===== DATA =====
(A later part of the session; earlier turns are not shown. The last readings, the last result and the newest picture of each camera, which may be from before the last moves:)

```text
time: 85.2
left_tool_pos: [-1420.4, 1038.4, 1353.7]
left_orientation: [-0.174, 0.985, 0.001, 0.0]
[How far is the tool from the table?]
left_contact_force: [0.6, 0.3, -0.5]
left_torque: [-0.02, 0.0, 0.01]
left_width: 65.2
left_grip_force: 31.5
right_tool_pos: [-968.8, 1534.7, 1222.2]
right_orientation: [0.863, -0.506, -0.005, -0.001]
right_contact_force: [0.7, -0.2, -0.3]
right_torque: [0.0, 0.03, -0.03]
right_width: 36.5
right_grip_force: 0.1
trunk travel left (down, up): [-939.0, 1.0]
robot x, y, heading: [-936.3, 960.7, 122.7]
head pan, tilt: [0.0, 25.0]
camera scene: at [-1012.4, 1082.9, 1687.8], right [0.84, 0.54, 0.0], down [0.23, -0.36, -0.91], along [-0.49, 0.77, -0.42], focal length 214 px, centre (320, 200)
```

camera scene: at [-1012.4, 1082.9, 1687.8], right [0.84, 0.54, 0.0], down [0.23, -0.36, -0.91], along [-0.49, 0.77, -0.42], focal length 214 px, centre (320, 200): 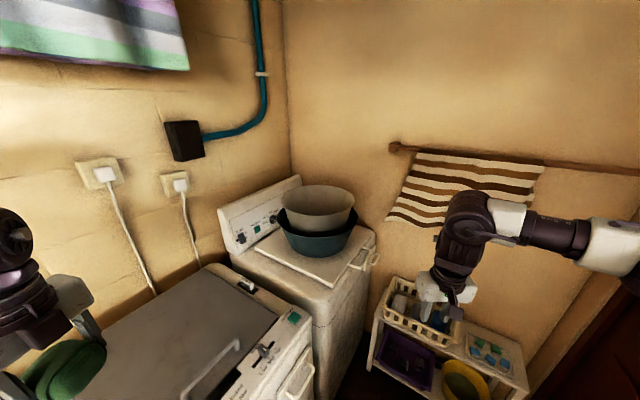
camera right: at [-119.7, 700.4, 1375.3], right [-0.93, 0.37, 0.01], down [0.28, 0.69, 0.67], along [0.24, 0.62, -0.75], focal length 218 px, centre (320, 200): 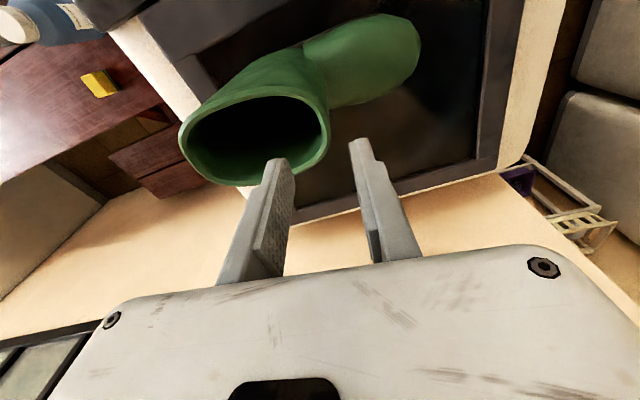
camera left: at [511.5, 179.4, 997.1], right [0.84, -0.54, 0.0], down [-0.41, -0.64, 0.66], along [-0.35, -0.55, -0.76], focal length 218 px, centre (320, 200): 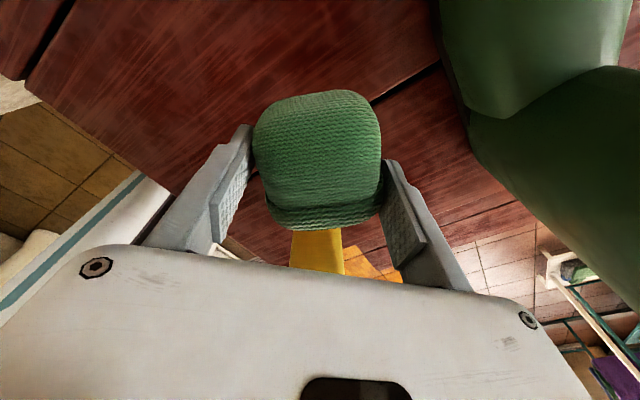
=====
From the material above, copy everything exactly but the pictures. Return a JSON list in which every string is one line; blank lines are skipped.

[
  "(A later part of the session; earlier turns are not shown. The last readings, the last result and the newest picture of each camera, which may be from before the last moves:)",
  "```text",
  "time: 85.2",
  "left_tool_pos: [-1420.4, 1038.4, 1353.7]",
  "left_orientation: [-0.174, 0.985, 0.001, 0.0]",
  "[How far is the tool from the table?]",
  "left_contact_force: [0.6, 0.3, -0.5]",
  "left_torque: [-0.02, 0.0, 0.01]",
  "left_width: 65.2",
  "left_grip_force: 31.5",
  "right_tool_pos: [-968.8, 1534.7, 1222.2]",
  "right_orientation: [0.863, -0.506, -0.005, -0.001]",
  "right_contact_force: [0.7, -0.2, -0.3]",
  "right_torque: [0.0, 0.03, -0.03]",
  "right_width: 36.5",
  "right_grip_force: 0.1",
  "trunk travel left (down, up): [-939.0, 1.0]",
  "robot x, y, heading: [-936.3, 960.7, 122.7]",
  "head pan, tilt: [0.0, 25.0]",
  "camera scene: at [-1012.4, 1082.9, 1687.8], right [0.84, 0.54, 0.0], down [0.23, -0.36, -0.91], along [-0.49, 0.77, -0.42], focal length 214 px, centre (320, 200)",
  "```",
  "camera scene: at [-1012.4, 1082.9, 1687.8], right [0.84, 0.54, 0.0], down [0.23, -0.36, -0.91], along [-0.49, 0.77, -0.42], focal length 214 px, centre (320, 200): ",
  "camera right: at [-119.7, 700.4, 1375.3], right [-0.93, 0.37, 0.01], down [0.28, 0.69, 0.67], along [0.24, 0.62, -0.75], focal length 218 px, centre (320, 200): ",
  "camera left: at [511.5, 179.4, 997.1], right [0.84, -0.54, 0.0], down [-0.41, -0.64, 0.66], along [-0.35, -0.55, -0.76], focal length 218 px, centre (320, 200): "
]